When asked what drew her to travel and tourism, Sun Wong gestures toward the view. From Outrigger Waikiki Beach Resort’s newly opened Voyager 47 Club Lounge, you can see golden hour edge in over Diamond Head’s stately front and the iconic stretch of sand and sea at its feet. “It’s a beautiful place,” Wong says. “It makes me feel good about what I do.”
Wong’s passion for place is clear from the moment you meet her, and though she’s lived and traveled all over the world, there’s no doubt she belongs in Hawai‘i. Born in Seoul, Korea, raised in Riyadh, Saudi Arabia, and educated in Rome, Italy, Wong was no stranger to big moves when she met recruiters from Hawai‘i Pacific University and made the decision to move to Hawai‘i. “Hawai‘i sounded beautiful, and they offered me a scholarship so I could afford the tuition and board,” she says. “I first came here in 1993 and fell in love with the place.
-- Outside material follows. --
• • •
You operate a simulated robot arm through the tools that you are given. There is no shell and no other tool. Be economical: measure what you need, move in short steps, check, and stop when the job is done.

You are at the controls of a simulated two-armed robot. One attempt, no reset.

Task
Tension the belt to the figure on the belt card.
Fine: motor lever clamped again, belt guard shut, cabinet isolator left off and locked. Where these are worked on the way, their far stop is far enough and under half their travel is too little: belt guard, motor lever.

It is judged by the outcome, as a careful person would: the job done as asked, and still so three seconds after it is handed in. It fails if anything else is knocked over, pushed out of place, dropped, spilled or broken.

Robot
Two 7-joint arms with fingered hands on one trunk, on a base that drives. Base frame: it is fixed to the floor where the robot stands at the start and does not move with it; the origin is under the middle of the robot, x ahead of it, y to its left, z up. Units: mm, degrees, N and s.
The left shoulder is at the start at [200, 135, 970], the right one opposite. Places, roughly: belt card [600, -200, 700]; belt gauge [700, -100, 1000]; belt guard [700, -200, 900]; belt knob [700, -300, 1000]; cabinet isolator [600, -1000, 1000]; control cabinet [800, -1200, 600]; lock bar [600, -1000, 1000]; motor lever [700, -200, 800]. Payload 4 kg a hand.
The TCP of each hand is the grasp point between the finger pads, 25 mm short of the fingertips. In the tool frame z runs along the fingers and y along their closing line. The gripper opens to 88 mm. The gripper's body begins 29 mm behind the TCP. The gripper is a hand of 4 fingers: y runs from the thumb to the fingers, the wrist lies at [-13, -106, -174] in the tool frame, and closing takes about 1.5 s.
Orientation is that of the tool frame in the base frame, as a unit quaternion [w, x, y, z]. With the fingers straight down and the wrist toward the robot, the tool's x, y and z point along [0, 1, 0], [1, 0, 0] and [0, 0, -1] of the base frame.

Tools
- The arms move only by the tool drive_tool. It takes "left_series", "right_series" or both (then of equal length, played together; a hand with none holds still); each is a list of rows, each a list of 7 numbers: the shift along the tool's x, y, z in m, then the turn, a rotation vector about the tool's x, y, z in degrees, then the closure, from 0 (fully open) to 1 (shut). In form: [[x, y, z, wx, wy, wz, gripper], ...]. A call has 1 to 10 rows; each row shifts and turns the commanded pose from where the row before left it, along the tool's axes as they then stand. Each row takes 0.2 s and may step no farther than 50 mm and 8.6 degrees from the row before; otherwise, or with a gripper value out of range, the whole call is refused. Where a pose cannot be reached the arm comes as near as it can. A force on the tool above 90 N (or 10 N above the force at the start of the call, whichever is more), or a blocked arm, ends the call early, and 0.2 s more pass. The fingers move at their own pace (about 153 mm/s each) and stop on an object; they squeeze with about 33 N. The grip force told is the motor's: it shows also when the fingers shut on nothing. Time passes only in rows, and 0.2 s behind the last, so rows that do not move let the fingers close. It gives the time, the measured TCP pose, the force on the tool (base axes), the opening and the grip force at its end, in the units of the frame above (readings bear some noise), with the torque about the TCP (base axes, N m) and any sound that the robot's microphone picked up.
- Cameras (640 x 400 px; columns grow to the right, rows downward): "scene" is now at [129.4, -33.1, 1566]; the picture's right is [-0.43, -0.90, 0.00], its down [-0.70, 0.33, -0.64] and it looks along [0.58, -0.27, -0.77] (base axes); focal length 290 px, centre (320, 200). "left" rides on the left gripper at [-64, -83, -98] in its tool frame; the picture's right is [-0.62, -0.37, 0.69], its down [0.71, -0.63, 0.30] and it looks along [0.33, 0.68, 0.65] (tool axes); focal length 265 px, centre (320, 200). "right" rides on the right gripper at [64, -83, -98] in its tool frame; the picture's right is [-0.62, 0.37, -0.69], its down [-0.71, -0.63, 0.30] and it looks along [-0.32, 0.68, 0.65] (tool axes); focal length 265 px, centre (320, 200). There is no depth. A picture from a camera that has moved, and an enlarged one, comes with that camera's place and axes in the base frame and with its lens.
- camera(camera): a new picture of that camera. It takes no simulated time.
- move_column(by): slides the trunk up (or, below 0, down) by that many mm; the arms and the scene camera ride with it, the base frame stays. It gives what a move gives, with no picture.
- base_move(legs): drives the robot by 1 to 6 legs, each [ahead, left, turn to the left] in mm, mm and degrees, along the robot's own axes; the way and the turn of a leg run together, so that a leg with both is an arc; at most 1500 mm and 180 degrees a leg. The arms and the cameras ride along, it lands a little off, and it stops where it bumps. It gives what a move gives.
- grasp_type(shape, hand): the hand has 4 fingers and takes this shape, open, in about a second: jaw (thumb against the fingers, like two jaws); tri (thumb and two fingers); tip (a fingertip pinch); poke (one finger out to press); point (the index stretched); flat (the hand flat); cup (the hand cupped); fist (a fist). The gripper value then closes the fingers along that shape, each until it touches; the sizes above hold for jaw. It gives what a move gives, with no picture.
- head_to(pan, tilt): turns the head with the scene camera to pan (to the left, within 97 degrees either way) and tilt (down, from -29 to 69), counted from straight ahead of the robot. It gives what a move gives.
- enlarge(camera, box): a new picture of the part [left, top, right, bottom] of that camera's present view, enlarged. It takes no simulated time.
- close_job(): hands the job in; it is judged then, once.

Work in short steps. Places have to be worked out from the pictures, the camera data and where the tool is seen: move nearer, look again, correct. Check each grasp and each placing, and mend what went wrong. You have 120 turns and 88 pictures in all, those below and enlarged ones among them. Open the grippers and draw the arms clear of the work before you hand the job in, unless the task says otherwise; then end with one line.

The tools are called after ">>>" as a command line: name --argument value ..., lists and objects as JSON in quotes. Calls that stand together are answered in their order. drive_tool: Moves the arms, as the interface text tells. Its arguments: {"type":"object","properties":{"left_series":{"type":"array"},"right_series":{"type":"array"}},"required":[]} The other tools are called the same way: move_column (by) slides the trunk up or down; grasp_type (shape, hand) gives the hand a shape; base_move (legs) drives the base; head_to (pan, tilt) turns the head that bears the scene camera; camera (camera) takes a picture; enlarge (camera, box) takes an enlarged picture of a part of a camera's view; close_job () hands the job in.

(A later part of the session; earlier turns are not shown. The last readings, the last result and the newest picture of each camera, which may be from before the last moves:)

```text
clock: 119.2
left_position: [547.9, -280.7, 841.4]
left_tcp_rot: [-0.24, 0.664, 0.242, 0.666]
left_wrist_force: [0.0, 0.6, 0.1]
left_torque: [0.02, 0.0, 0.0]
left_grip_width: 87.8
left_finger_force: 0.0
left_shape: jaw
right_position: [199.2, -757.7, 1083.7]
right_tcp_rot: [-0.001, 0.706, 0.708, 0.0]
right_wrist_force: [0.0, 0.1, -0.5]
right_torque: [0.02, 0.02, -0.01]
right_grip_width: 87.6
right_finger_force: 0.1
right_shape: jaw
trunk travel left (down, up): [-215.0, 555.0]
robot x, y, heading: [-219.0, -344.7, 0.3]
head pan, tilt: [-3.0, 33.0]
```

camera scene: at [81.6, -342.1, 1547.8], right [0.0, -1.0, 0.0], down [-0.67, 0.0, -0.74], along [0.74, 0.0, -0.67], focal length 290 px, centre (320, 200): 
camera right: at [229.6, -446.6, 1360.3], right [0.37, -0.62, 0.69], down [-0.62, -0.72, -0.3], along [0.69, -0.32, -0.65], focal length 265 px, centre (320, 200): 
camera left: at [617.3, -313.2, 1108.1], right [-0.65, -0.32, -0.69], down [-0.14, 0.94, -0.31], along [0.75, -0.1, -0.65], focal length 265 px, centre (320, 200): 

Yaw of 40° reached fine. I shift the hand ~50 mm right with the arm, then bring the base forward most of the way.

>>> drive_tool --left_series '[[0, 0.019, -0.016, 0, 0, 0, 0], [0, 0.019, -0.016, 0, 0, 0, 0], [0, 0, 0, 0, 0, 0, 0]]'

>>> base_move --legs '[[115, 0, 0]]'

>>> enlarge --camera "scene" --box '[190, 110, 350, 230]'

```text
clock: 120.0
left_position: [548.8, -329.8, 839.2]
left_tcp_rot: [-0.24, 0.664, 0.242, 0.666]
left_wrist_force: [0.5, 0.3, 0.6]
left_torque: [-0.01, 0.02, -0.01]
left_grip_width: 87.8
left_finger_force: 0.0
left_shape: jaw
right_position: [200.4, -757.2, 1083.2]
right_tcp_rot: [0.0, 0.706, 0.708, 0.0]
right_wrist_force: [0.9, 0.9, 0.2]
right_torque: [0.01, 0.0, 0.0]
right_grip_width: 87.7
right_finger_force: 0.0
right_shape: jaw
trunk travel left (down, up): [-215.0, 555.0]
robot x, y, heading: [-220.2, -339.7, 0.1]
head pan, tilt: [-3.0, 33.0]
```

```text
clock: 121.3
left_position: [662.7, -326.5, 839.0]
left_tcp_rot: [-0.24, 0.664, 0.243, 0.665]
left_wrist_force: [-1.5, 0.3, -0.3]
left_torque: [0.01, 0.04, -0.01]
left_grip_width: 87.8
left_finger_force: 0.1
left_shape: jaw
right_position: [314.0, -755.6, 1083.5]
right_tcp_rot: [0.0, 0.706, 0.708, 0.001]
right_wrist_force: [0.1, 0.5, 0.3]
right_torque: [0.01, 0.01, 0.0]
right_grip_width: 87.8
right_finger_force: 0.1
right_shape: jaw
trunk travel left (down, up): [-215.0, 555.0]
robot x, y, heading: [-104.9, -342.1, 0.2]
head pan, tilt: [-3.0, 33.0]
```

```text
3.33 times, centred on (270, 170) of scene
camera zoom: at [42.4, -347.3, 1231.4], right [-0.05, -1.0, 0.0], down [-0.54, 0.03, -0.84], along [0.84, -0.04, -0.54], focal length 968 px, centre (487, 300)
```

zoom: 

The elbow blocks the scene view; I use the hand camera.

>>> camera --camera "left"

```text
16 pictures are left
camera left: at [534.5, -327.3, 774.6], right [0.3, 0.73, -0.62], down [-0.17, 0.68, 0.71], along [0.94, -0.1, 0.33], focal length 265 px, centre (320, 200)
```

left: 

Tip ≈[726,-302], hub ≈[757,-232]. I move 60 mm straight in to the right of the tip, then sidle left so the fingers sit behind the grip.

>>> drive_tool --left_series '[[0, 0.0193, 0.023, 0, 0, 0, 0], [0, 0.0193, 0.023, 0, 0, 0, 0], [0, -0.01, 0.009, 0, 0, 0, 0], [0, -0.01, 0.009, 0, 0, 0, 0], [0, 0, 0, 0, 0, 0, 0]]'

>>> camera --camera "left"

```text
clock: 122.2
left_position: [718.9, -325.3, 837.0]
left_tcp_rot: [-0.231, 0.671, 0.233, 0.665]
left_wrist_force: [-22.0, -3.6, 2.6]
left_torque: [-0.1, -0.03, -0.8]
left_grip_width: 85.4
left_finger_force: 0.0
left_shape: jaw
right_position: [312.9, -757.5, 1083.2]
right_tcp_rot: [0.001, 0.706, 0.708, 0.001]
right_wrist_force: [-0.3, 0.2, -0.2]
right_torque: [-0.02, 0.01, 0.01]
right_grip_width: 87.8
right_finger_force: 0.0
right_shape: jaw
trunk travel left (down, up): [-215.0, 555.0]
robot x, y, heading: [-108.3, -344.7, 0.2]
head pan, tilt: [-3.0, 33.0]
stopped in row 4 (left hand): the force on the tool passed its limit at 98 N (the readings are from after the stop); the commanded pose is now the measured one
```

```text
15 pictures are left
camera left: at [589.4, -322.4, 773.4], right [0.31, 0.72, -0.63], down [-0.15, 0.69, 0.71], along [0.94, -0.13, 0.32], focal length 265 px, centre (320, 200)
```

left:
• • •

Basically never left.”
Wong was initially undecided about what to do for a career, but quickly found her calling in travel industry management. “What better thing to sell than what you love?” she says.
“I worked my way up,” Wong says of her early days working as a hotel housekeeper. “I started at Outrigger Maile Sky Court, now the Holiday Inn Express Waikiki. We used to clean 23 rooms a day.” From intern to housekeeper to vice president of marketing and guest acquisition, Wong has been with Outrigger Enterprises Group since the beginning of her career. At one point, she worked as a PBX operator, “back when you had to plug in the phones and manually schedule wake-up calls through the front desk.” Eventually she made her way into sales and marketing, seizing the opportunity to work with Outrigger in launching one of its Ohana branches.
Wong took a brief detour from Outrigger, working on the Orbitz.com startup team in Chicago. “They were just starting with the five major airlines and building the hotel program,” Wong says. “I think I was employee number three.” After Orbitz went public, Wong returned to Outrigger to revitalize and develop Waikiki Beach Walk before landing a role in Outrigger’s corporate office.
“A building is a building. What people want is the place.”
Wong has a strong understanding of the importance of culture and creating experiences, which she strives to impart on both her peers and customers at Outrigger. Outrigger’s corporate culture encourages mindfulness of three things: the people you work with, the people you serve and the destination.
A company tradition includes a monthly breakfast where Outrigger’s C-suites don chef hats and aprons and cook for their employees. “It’s taking care of the people you work with,” Wong says. “When you have happy employees, they turn around and take care of the customers.”
Wong also takes great care in creating a safe environment for ideas, mistakes and growth. “I’ve been really privileged to have had great leaders and bosses,” she says. “When you’ve been doing business for a while, sometimes you know when something’s not going to work. But you still create a space where your team can try their own ideas and learn from it. In my experience, one of the best things a leader can do is to see and trust your talent and help nurture it, and I hope I do that for my team.”
One of the most difficult ventures her team faced within the past 10 years is Outrigger’s expansion to international destinations. An avid traveler herself, it was a compelling challenge. And with its large variety of products, Outrigger’s expansion came with the ongoing challenge of finding the right product for the right customer. “Imagine being able to offer a romantic resort experience on Koh Samui to a couple going on their honeymoon and offering a different experience for a family vacation at another resort on the beach in Laguna, Phuket,” Wong says.
Another challenge Outrigger has faced head-on is cultivating immersive cultural experiences at every resort location. “Yes, we have resorts everywhere from Fiji to here in Waikiki,” Wong says. “But a building is a building. What people want is the place. If you come to Outrigger Beach or Outrigger Reef, you’ll see Hawai‘i in things everyday, from hula lessons to details in the décor. There’s meaning behind all of it. I think that’s why people choose Outrigger and why we’ve been around for seven decades.”
Wong recalls her honeymoon where she and her husband spent a week in Seoul and Hong Kong. “We asked around to find a good breakfast place and ended up in some hole-in-the-wall,” Wong says. “You would never know about it. There’s no indication of it online or on Yelp. But that’s the kind of experience people want and that Outrigger wants to provide.”
At the end of the day, Sun Wong is proud of the home she’s found in Hawai‘i and the job that allows her to share it with the world. “I have two beautiful boys. I wake up every morning to my baby, my youngest, giving me kisses. That kicks off my day, then I come into my office and get to spend time with team members who I’ve known for decades. They’re like family, too, and we’re doing work that we love and that makes people genuinely happy.”